— start Document passage —

悪のニュース記事

悪のニュース記事では、消費者問題、宗教問題、ネット事件に関する記事を収集しています。関連するニュースを見つけた方は、登録してください。

また、記事に対するコメントや追加情報を投稿することが出来ます。

記事登録
2003年10月24日(金) 08時19分

日本ハム、BSE事業で3千万円不正受給 検査院指摘朝日新聞

 食肉加工最大手の「日本ハム」(本社・大阪市)が、牛海綿状脳症(BSE)対策の価格安定事業でかかった経費を過大に請求し、国費約3000万円を不当に得ていたことが会計検査院の調べなどでわかった。業界団体から委託を受けて牛肉を産地で買った際、買い取り価格に余分な利益を上乗せした金額を業界団体に請求したという。同社は9月末、金利などを含む約3300万円を業界団体に返還した。

 日本ハムグループをめぐっては、昨年、別のBSE対策事業に絡んで子会社が輸入牛肉を国産肉として偽装し、買い上げさせるなどした詐欺事件が起き、再発防止策をとったり、役員が処分されたりしている。今回、新たなBSE関連事業で、再び不正受給が表面化した形だ。

 問題となったのは、BSE対策事業のうちの「牛肉価格安定緊急対策事業」。業界団体が市場から肉を買い取り、価格が回復した段階で販売するが、売り上げで賄いきれない経費を特殊法人「農畜産業振興事業団」(当時)が助成する。

 関係者によると、業界団体の「日本ハム・ソーセージ工業協同組合」は01年度下期(01年10月〜02年3月)に同事業で牛肉約3500トンを購入。この買い取りと加工などは組合員の企業などに委託するが、このうち約1600トンは「日本ハム」に委託。同社は市場や産地で買い取り、その費用として約6億円を組合に請求。組合から同額の支払いを受けた。

 しかし、検査院が調べたところ、同社が組合に示した買い取り価格よりも、産地で実際に購入した価格が安いことが判明した。こうした差額を上乗せして過大に請求した総額は計約3000万円に上ったという。

— end Document passage —

- **Exercise**: Write out the whole document passage again, unchanged.

— start Supplied information —

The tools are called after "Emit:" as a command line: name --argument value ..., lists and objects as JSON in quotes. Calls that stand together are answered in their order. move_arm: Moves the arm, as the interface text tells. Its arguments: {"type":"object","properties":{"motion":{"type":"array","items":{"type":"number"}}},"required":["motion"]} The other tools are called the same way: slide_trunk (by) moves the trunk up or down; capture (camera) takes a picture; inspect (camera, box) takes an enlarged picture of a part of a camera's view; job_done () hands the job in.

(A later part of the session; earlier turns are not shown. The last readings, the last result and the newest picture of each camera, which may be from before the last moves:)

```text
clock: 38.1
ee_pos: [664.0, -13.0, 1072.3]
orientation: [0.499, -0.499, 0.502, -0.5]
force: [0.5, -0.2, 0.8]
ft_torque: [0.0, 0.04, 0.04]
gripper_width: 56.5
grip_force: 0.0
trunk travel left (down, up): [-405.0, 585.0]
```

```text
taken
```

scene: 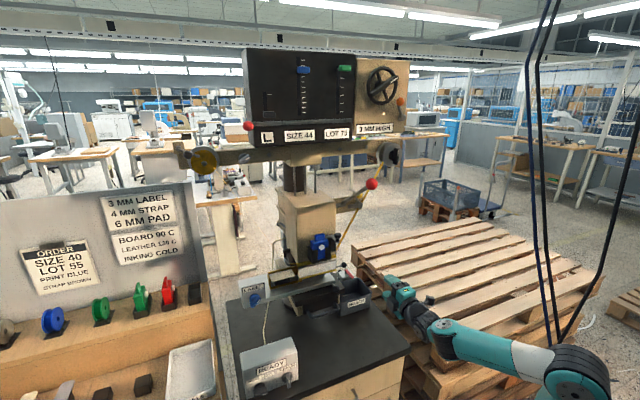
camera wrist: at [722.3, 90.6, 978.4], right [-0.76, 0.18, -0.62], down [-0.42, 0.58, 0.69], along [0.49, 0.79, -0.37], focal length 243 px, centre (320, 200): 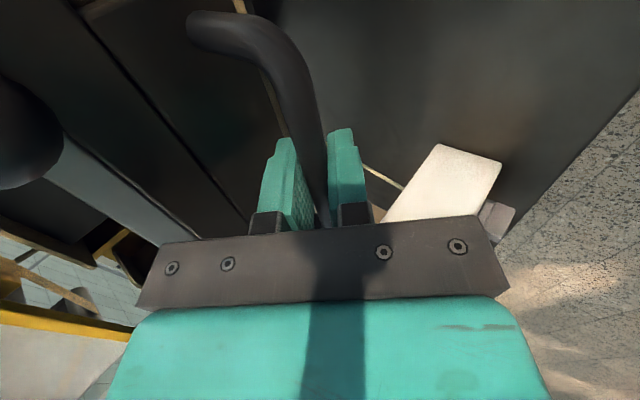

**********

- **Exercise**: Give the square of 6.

— end Supplied information —

- **Written solution**:
悪のニュース記事

悪のニュース記事では、消費者問題、宗教問題、ネット事件に関する記事を収集しています。関連するニュースを見つけた方は、登録してください。

また、記事に対するコメントや追加情報を投稿することが出来ます。

記事登録
2003年10月24日(金) 08時19分

日本ハム、BSE事業で3千万円不正受給 検査院指摘朝日新聞

 食肉加工最大手の「日本ハム」(本社・大阪市)が、牛海綿状脳症(BSE)対策の価格安定事業でかかった経費を過大に請求し、国費約3000万円を不当に得ていたことが会計検査院の調べなどでわかった。業界団体から委託を受けて牛肉を産地で買った際、買い取り価格に余分な利益を上乗せした金額を業界団体に請求したという。同社は9月末、金利などを含む約3300万円を業界団体に返還した。

 日本ハムグループをめぐっては、昨年、別のBSE対策事業に絡んで子会社が輸入牛肉を国産肉として偽装し、買い上げさせるなどした詐欺事件が起き、再発防止策をとったり、役員が処分されたりしている。今回、新たなBSE関連事業で、再び不正受給が表面化した形だ。

 問題となったのは、BSE対策事業のうちの「牛肉価格安定緊急対策事業」。業界団体が市場から肉を買い取り、価格が回復した段階で販売するが、売り上げで賄いきれない経費を特殊法人「農畜産業振興事業団」(当時)が助成する。

 関係者によると、業界団体の「日本ハム・ソーセージ工業協同組合」は01年度下期(01年10月〜02年3月)に同事業で牛肉約3500トンを購入。この買い取りと加工などは組合員の企業などに委託するが、このうち約1600トンは「日本ハム」に委託。同社は市場や産地で買い取り、その費用として約6億円を組合に請求。組合から同額の支払いを受けた。

 しかし、検査院が調べたところ、同社が組合に示した買い取り価格よりも、産地で実際に購入した価格が安いことが判明した。こうした差額を上乗せして過大に請求した総額は計約3000万円に上ったという。